Free Motion Elephant

By Sukhbeer Dryden

Free motion can look intimidating, but all it requires patience and practice and lots of it. You will actually find that it is quite easy. There are three tips that I must insist you remember. To keep breathing, keep your shoulders relaxed and of course to have fun.

What is free motion embroidery?

Free motion is the best thing ever established. The word ‘free’ means exactly that, you are free to direct your fabric in whichever direction you want to go.

You determine the pattern and what you are stitching, not the machine. Free motion can be done on nearly any kind of fabric from natural to synthetic fabrics.


The other item you will require is an embroidery foot, also known as darning foot. This foot allows you to sew freely in all different directions, through as many layers of fabric you can fit under the foot.

So, drop your feed dog change your stitch length to ‘0’ (this is not always necessary, but it allows me to remember to set my machine back when I finish) and attach the free motion embroidery foot.

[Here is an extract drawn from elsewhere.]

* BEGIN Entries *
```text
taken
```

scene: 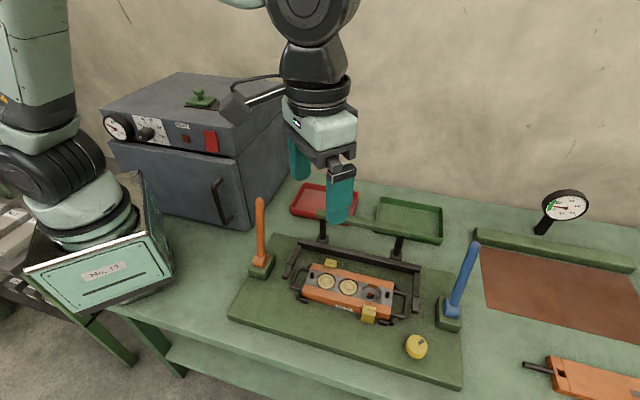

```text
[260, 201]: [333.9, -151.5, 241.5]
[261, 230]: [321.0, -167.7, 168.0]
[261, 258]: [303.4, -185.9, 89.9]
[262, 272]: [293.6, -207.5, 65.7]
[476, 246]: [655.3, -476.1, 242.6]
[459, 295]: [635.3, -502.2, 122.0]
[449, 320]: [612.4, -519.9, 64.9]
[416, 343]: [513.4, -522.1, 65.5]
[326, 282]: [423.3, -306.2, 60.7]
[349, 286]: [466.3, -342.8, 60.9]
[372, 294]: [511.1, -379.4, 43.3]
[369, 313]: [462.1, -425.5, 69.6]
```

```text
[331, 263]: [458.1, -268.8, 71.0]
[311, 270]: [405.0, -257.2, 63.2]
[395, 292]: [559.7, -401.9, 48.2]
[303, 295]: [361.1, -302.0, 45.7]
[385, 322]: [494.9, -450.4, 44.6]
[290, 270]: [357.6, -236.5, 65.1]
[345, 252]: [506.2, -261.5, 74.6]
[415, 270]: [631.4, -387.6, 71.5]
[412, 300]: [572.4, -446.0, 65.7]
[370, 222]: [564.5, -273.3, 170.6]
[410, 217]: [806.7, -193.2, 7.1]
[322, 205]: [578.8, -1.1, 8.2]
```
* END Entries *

Instruction on creating the free motion elephant

Enlarge the image to your desired size and trace your image onto a piece of fabric that you would like to create your free motion embroidery. There are many ways to do this.

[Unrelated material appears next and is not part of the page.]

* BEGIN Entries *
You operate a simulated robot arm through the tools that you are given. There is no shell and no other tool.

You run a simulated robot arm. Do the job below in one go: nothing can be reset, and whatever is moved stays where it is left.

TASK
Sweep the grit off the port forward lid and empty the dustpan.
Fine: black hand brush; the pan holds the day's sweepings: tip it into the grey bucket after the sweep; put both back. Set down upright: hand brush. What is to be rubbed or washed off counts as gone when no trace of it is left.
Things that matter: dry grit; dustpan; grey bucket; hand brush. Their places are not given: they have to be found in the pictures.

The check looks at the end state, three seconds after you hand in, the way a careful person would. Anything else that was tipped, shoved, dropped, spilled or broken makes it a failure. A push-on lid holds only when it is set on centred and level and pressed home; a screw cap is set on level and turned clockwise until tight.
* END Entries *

An air erasable pen will disappear by air eventually. Be warned that the pen may disappear before you finish working on it.

There is also washable pen, that you can wash out once you have finished your piece of work.

I have used a pen called ‘frixon’, this can be ironed off once you have finished.

N.B the ‘frixon’ pen is a pen that is not usually used for fabric, therefore you must always test it on a piece of scrap to make sure the pen ink will iron out.

Your machine should now be set up for free motion embroidery.


Now to stitch

Step 1

Place a piece of stabilizer under your fabric panel and place on the machine under the embroidery foot. The stabilizer can be Stitch n Tear or wadding.

Step 2

Make sure you lower the presser foot down. Using the hand wheel, bring the bobbin thread up to the top of the fabric. Stitch on the same spot a few times to secure threads and trim excess threads once you have started stitching.

Step 3

Starting in the centre, start stitching following the pencil line. Keep your hands close to where you are stitching for easier movement. Keep your feet and hands speed coordinated.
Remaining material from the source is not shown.